* Problem to solve *
Single out each line with the word "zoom" and copy it.

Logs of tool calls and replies
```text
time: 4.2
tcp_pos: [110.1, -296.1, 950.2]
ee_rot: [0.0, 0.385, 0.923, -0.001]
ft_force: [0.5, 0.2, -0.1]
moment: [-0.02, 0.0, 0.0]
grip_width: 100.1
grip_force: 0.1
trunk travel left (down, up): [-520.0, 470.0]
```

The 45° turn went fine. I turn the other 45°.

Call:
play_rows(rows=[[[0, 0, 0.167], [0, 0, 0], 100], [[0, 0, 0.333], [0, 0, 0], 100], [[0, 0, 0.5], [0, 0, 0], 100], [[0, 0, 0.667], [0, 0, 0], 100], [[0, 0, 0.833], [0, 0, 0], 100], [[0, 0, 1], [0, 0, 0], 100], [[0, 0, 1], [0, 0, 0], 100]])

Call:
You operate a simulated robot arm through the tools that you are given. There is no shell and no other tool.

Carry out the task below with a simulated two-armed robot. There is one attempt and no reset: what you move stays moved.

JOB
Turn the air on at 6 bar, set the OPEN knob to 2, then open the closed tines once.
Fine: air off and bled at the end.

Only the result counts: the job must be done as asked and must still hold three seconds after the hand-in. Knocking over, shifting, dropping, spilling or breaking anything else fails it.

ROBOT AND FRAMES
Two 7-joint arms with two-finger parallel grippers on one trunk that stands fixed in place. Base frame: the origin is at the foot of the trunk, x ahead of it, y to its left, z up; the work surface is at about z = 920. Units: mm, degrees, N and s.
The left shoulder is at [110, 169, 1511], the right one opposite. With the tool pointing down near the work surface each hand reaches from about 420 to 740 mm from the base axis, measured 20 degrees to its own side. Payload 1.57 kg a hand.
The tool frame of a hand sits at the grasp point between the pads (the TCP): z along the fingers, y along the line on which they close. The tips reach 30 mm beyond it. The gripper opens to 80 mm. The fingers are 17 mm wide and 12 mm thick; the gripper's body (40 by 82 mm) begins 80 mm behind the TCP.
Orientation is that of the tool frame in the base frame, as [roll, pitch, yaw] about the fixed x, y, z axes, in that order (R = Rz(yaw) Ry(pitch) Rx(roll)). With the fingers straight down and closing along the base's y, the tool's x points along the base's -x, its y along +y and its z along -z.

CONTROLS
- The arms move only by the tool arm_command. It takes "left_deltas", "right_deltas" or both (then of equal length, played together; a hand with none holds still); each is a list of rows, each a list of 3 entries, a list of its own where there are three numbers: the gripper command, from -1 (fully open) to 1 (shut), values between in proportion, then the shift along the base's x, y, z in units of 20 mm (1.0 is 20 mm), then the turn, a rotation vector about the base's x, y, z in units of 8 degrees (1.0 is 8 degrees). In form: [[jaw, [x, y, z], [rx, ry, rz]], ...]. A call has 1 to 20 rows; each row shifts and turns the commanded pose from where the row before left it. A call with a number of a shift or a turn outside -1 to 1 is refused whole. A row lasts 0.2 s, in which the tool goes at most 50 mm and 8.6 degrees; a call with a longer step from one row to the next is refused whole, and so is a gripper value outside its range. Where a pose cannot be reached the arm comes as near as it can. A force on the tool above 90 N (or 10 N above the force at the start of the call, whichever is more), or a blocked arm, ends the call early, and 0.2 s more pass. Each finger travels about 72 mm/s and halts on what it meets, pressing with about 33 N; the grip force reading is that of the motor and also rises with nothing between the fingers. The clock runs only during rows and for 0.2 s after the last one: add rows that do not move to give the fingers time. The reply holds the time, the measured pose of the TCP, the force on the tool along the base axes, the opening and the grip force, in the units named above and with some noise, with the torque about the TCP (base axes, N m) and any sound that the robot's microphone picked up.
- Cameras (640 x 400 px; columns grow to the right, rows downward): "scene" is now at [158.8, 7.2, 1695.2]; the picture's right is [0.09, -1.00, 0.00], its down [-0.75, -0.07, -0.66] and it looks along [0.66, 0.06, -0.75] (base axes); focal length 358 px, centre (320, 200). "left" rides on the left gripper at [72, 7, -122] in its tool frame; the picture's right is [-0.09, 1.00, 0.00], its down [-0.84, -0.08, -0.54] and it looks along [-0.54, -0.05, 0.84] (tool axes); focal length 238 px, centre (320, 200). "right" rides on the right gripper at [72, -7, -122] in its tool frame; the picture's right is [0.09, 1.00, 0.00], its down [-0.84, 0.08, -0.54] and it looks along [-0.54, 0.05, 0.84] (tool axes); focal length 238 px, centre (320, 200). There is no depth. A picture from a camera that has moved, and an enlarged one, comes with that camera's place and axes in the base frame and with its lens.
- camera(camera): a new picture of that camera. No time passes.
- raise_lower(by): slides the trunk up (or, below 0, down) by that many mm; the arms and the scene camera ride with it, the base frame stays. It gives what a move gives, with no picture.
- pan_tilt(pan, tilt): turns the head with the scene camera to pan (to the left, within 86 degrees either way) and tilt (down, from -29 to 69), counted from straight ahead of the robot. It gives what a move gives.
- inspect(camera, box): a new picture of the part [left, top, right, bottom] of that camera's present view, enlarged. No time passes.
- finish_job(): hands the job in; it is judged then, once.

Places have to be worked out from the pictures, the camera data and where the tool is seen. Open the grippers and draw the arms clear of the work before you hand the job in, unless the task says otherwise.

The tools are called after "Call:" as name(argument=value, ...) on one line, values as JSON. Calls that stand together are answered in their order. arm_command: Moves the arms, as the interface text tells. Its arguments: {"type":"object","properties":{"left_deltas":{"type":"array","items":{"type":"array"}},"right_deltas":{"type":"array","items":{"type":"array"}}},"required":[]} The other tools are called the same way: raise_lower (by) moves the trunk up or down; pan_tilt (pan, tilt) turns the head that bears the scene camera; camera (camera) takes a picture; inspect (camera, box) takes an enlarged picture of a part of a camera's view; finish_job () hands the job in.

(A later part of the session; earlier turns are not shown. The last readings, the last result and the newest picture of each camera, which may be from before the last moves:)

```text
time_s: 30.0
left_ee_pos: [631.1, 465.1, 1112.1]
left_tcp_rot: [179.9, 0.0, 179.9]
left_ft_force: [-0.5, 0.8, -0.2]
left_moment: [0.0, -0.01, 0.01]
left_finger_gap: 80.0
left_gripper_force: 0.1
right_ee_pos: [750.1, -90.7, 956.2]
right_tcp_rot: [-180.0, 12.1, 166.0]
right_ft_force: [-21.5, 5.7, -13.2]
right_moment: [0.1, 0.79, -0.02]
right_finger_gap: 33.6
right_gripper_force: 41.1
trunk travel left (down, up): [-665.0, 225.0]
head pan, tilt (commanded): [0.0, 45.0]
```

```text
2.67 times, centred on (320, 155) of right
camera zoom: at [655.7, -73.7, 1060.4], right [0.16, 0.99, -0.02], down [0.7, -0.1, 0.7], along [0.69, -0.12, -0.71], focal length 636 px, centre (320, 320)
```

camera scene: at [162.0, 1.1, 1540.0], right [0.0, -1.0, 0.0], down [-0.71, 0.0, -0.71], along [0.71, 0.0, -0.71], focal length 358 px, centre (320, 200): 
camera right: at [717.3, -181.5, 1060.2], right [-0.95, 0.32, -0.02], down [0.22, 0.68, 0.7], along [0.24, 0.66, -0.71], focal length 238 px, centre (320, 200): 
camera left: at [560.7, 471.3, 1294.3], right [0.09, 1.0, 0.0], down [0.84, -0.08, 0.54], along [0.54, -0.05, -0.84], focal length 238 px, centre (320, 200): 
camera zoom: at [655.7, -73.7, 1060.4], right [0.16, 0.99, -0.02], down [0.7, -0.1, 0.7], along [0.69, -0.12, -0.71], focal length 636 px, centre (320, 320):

* Solution to the exercise *
camera zoom: at [655.7, -73.7, 1060.4], right [0.16, 0.99, -0.02], down [0.7, -0.1, 0.7], along [0.69, -0.12, -0.71], focal length 636 px, centre (320, 320)
camera zoom: at [655.7, -73.7, 1060.4], right [0.16, 0.99, -0.02], down [0.7, -0.1, 0.7], along [0.69, -0.12, -0.71], focal length 636 px, centre (320, 320):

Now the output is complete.